Tô tentando entender essa sua cabeça de religioso mas é meio louco, viu.

Você está admitindo o que nunca vi um cristão admitir: que existe ficção nos evangelhos.

Então tá certo... a passagem da figueira tem um ensinamento e uma mensagem.

Bacana. Mas você não vê nenhum problema?

Implica que alguém, em algum momento, em algum lugar, pensou: "bom, minha religião vai pregar que os homens devem frutificar espiritualmente". (Ou qualquer outra interpretação de sua preferência.)

Aí esse alguém simplesmente inventou uma história e pôs muitos detalhes na história. Lugares, testemunhas, etc... tudo para parecer ao leitor um relato fidedigno. Mas em nenhum momento indica que é ficção.

É irônico que você ria dos ateus por fazerem uma interpretação literal porque é justamente o que não fazemos. Nós sempre dissemos que é pura ficção.

Vocês que não acreditam.

Olha, quem precisa ser avisado que isso nunca aconteceu são 2,18 bilhões de cristãos ao redor do mundo.

Ôh criso, são os religiosos que leêm a bíblia como um livro de História. Consequentemente pessoas irreligiosas justificam sua descrença apontando contradições morais, lógicas, temporais, de nomes, etc... Simplesmente porque é impossivel haver contradição entre dois ou mais fatos. Portanto se há contradição alguma coisa não é fato.

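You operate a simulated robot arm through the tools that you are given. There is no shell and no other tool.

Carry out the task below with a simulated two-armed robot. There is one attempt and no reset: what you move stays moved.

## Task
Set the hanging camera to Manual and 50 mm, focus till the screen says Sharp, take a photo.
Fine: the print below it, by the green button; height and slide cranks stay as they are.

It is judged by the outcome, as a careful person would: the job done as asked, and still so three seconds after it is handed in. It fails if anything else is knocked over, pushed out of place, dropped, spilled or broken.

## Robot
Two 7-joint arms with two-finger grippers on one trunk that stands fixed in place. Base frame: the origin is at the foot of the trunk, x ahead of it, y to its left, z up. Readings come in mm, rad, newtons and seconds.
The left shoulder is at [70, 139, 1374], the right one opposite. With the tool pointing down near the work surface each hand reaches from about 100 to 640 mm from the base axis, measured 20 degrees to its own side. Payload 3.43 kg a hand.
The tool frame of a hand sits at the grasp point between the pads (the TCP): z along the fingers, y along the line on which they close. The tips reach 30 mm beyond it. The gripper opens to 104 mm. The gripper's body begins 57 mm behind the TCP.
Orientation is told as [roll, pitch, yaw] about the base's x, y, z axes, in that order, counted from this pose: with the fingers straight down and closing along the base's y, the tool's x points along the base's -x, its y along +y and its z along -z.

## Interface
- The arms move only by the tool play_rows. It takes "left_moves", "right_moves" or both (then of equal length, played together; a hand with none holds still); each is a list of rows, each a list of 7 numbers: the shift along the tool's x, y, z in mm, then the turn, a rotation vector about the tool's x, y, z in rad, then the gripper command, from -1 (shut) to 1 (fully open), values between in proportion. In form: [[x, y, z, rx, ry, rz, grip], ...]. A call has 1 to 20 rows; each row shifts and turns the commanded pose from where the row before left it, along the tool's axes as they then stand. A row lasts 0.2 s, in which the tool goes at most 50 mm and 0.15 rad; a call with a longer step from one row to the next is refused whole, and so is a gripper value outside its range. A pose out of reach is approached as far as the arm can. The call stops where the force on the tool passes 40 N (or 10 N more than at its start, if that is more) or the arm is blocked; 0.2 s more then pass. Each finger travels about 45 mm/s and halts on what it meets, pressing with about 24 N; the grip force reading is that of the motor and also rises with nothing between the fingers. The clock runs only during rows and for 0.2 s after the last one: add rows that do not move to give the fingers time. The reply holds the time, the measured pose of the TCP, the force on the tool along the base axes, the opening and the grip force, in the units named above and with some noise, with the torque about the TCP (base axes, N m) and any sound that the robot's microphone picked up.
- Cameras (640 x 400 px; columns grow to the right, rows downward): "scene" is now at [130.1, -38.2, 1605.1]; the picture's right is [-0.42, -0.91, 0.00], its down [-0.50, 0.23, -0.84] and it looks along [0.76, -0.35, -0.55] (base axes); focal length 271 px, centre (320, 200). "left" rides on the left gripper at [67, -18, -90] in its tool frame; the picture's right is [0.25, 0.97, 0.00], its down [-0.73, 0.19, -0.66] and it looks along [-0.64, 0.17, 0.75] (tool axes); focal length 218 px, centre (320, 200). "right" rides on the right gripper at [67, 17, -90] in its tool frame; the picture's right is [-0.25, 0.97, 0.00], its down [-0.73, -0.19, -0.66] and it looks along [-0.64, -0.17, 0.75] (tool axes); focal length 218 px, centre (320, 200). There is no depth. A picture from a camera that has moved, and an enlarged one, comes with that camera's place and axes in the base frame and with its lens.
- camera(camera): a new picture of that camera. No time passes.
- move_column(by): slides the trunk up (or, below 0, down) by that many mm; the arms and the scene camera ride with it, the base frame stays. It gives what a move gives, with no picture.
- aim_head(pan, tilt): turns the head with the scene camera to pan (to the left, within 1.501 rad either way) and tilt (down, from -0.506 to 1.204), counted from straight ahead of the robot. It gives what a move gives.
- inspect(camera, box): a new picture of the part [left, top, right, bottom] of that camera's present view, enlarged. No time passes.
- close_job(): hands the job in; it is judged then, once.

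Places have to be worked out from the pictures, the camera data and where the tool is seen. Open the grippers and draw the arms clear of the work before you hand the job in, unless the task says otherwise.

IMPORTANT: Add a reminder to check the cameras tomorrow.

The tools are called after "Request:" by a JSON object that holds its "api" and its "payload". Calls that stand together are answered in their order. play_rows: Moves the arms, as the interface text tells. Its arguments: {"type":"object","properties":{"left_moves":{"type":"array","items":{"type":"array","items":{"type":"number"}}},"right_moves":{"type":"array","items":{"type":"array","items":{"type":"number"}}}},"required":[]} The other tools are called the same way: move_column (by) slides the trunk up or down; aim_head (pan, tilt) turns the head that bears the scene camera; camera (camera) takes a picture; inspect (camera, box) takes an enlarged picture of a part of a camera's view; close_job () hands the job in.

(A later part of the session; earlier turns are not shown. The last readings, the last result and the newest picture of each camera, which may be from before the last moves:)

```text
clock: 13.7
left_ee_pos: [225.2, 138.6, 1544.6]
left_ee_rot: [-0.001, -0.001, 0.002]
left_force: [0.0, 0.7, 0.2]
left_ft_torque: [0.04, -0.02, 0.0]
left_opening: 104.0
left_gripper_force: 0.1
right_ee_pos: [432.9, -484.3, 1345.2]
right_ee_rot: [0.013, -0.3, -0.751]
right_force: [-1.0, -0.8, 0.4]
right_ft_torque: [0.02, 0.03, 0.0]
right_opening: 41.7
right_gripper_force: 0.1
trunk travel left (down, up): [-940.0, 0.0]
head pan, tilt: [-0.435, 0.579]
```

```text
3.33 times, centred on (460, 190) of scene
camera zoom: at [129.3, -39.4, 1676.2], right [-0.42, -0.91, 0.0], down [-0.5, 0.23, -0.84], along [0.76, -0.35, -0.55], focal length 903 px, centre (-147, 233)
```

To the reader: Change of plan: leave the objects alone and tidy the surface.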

Cara, isso é totalmente óbvio. Já viu ateu apontando as contradições das Fábulas de Esopo ou em Reinações de Narizinho?

E você pode achar lindo que um pilantra qualquer, em algum lugar do Império Romano, tenha inventado que o Rei Herodes mandou trucidar todos os menininhos em Israel. Mas não sei qual a diferença dessa mentira para a toalhinha ungida do apóstolo Waldemiro Santiago. Aquela que - na parábola - o fiel passa na maçaneta do banco e o banco perdoa a dívida.

Só que não avisa que é parábola e vende a cem reais!

Então você está admitindo que a bíblia (ou pelo menos os evangelhos) foi escrita por homens assim: sem escrúpulos. Este livro inspirador, seu supremo guia para a evolução espiritual e aperfeiçoamento moral, é obra de gente que inventava e mentia sem a menor cerimônia.

Aí eu fico com as fábulas do Esopo mesmo. Um livro também cheio de sabedoria e ensinamentos edificantes, mas que o autor teve a decência de avisar logo no título que eram apenas fábulas.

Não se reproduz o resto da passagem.